Obama camp says Romney did well
2012-10-04 17:52
Washington - US President Barack Obama's chief political adviser conceded on Thursday that challenger Mitt Romney did well in the first debate between the two candidates for the White House.
Romney, the nominee of the conservative Republican Party, was widely hailed as the winner in their debate on domestic policy late on Wednesday in Denver, Colorado.
"He did give a strong performance, but that's what it was - a performance," Axelrod said in a live interview on the Today Show on NBC.
Axelrod, a Chicago political consultant who was the chief architect of the 2008 campaign that made Obama the first African-American president, argued that his boss still made effective arguments in the 90-minute debate.
'People want truth'
"The American people want the honest truth about where we need to go as a country, how we rebuild this economy, how we rebuild the middle class, and that's what the president did," Axelrod said. "I think people respect that."
Axelrod accused Romney of failing to offer details on a host of important policies: where he would eliminate tax deductions to offset across-the-board cuts in income tax rates; how he would replace Obama's landmark health care reform; and how he would change post-crisis reforms to the financial sector.
Obama "treated the American people like adults", Axelrod said, "and he told the truth, which was a fundamental distinction between him and Governor Romney".
The average of major recent surveys before the debate had Obama leading with 49% support to 46% for Romney, according to the website Real Clear Politics.
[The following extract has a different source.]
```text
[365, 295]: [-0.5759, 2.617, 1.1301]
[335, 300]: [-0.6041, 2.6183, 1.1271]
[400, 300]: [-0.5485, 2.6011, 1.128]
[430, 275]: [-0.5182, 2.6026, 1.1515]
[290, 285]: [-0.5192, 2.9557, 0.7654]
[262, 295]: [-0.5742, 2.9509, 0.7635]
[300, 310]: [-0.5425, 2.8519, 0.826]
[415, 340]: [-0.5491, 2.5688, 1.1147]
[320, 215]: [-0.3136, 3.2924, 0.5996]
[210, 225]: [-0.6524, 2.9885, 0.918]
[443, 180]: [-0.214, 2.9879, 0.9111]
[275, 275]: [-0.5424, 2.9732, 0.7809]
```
In the last month, Obama had opened a decisive advantage in most of the so-called swing states, considered to be play between the two major-party candidates.
The election is on 6 November.
Campaign shift
Ed Gillespie, a senior adviser to the Romney campaign, said that the debate created "a dynamic shift in the campaign."
"Governor Romney was clearly very much in command of the facts last night and had solutions," Gillespie told cable news channel MSNBC.
"But I think the big thing was he laid out a very clear choice, and a big choice, and that's what this election is about. And it was the substance of the debate that I think mattered most, the competing view of what is best for getting our country going again."
Romney and Obama are scheduled to debate again on 16 and 22 October. Vice President Joe Biden and Romney's running mate, Congressman Paul Ryan, are to debate on 11 October.